Data:
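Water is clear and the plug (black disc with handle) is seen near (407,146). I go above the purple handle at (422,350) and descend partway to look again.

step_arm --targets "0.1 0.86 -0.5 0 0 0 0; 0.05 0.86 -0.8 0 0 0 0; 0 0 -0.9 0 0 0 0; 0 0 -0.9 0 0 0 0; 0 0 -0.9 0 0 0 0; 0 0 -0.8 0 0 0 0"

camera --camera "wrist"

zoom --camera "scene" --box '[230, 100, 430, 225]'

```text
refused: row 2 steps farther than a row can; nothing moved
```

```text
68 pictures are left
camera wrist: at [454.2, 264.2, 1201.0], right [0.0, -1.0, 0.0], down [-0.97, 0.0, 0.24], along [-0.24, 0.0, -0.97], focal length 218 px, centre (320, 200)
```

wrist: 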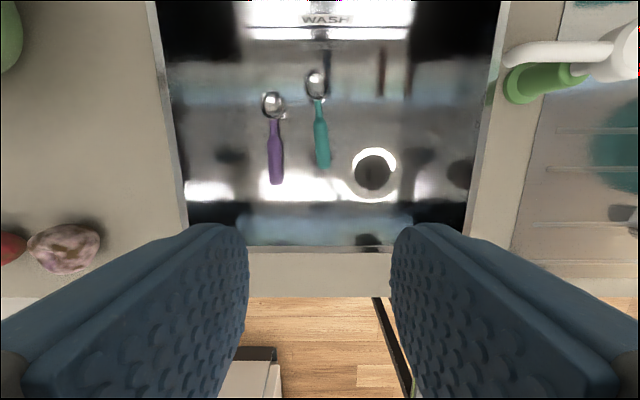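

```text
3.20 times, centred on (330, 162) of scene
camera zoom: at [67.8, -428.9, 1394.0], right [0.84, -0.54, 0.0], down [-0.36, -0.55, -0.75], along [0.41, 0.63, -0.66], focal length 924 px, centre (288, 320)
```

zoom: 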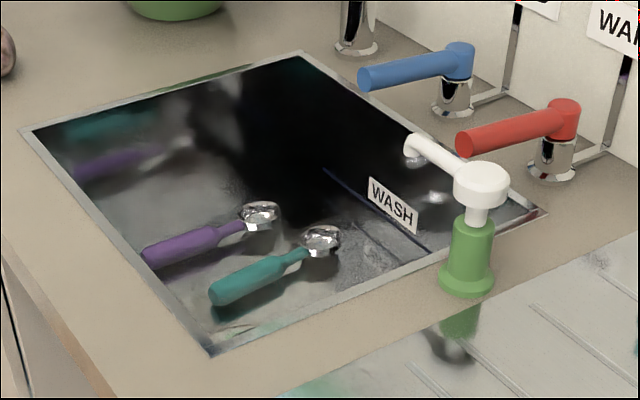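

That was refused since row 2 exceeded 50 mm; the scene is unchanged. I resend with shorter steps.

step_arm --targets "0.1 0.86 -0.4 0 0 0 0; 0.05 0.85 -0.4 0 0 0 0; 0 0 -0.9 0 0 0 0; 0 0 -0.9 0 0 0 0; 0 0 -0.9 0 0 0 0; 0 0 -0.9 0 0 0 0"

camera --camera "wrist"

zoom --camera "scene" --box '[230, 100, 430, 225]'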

What is asked: Add the next paragraphs of the reading text.

Reading text:
In the future, technology would bring us less work and more time for intellectual and artistic pursuits. Space travel would take us to "strange new worlds to seek out new life and new civilizations." The quest would be dangerous, but somehow it always succeeded. Illness is eliminated, society reformed, poverty removed, and technological wonders would solve problems without creating new ones. The limits were - well, limitless.

For many of us that is what attracted us to science fiction. When things got bad for me, when I felt isolated from my peers because I was a nerd and a geek (and a few other words I don't use) to others, I could retreat to Bradbury's Mars or join Susan Calvin as she unravels some mysteries of robots who are more ethical than the people of my world.

But that optimism is fading. Moral ambiguity, societal decay, dystopic visions of the future, and anti-heroes are everywhere. Instead of the future being a place of hope, a place where, when society begins to fade on earth, everyone jumps on a spaceship and builds a new society elsewhere, social, environmental and moral decay escalates until it consumes the story.

Written answer:
One can argue that the optimism of the past was unrealistic and this "gritty realism" of the present produces "better" literature. One can argue that point, but even if it is true, we are losing one of the great gifts we received from science fiction from the time of Jules Verne until the 1960's and 70's, and that gift is HOPE!

One must never underestimate the power of hope. Children who read about spaceships going to the moon one day sent one to the moon. Kids inspired by stories of pocket sized computers ended up building them. The belief that science and technology could make things better has resulted in many advances. Of course, science and technology run awry have also produced pollution, global warming and frightening weapons capable of destroying the world.

But are we going to be inspired to do the innovative science to produce clean energy and reduce greenhouse gasses and find ways to keep from killing each other en masse, by writing stories of despair?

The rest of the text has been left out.